AI project aims to mimic processes of the human brain

Loughborough University is leading an international effort to create artificial intelligence (AI) that mimics the neural processes of the human brain.

human brain

This project will see physicists, biologists, chemists, neuroscientists and artificial intelligence (AI) specialists working to create human-like ‘thinking' hardware.

Experts from the School of Science have received a £965,568 grant from the EPSRC to fund the project which aims to understand how to replicate biological neural networks with electronic chips and create human-like machines.

According to Loughborough, it will be the first system of its kind and will be capable of reproducing the brain's ability to distinguish between fast moving objects, animals and people, as well as express short statements of recognition.

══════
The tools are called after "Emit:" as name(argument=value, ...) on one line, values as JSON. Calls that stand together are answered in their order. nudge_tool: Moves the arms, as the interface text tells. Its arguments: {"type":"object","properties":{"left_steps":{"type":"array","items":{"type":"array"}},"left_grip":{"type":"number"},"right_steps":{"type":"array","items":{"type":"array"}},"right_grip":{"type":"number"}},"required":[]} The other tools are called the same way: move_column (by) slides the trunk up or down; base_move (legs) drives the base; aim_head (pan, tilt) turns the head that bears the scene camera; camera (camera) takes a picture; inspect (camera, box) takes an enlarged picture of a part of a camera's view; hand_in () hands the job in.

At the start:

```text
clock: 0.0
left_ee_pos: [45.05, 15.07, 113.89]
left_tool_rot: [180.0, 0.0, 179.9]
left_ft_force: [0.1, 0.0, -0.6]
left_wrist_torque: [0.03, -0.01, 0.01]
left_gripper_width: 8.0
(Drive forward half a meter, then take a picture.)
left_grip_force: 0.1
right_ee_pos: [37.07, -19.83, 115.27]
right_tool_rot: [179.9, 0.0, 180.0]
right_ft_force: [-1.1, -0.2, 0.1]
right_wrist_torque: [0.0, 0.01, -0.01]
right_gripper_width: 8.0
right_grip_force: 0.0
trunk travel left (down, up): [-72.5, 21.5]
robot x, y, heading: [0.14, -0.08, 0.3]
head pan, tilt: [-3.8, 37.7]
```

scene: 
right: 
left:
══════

Principal investigator Professor Sergey Saveliev, of the School of Science, said: "Although modern computers significantly outperform the human brain when it comes to numeracy, they still cannot handle tasks requiring guesswork and intuition.

"But using circuits with memristors will allow computers to learn things just as we do.

"It will also help us understand whether the brain can be completely reduced to a biologically-wired electric circuit, or whether our brains have something beyond simple electric and chemical functionalities."

The research is being carried out in collaboration with the University of Massachusetts, the Salk Institute for Biological Sciences, A&M Texas University, and Cambridge-headquartered ARM.

The team will develop a prototype chip made of memristors, which are electrical components that control the flow of a current in a circuit but remember charges which pass through. The design is expected to the system the ability to learn and recognise in a faster, cheaper and more energy efficient way than traditional software-driven AI systems.

Prof Saveliev said: “Most of the computer hardware we use is made up of a CPU and memory, and so computation takes place in two separate places inside a machine – that's very different to our brain.

"We should have a system which is much more like the brain, where processing and storage are in exactly the same place.

"Using Loughborough's expertise in solid state physics, functional materials, thin films, modelling, and AI, we intend to develop a prototype of a memristive neuromorphic chipset able to analyse image-streams and to make decisions and choices in the same place – mimicking neural process in a brain cortex.”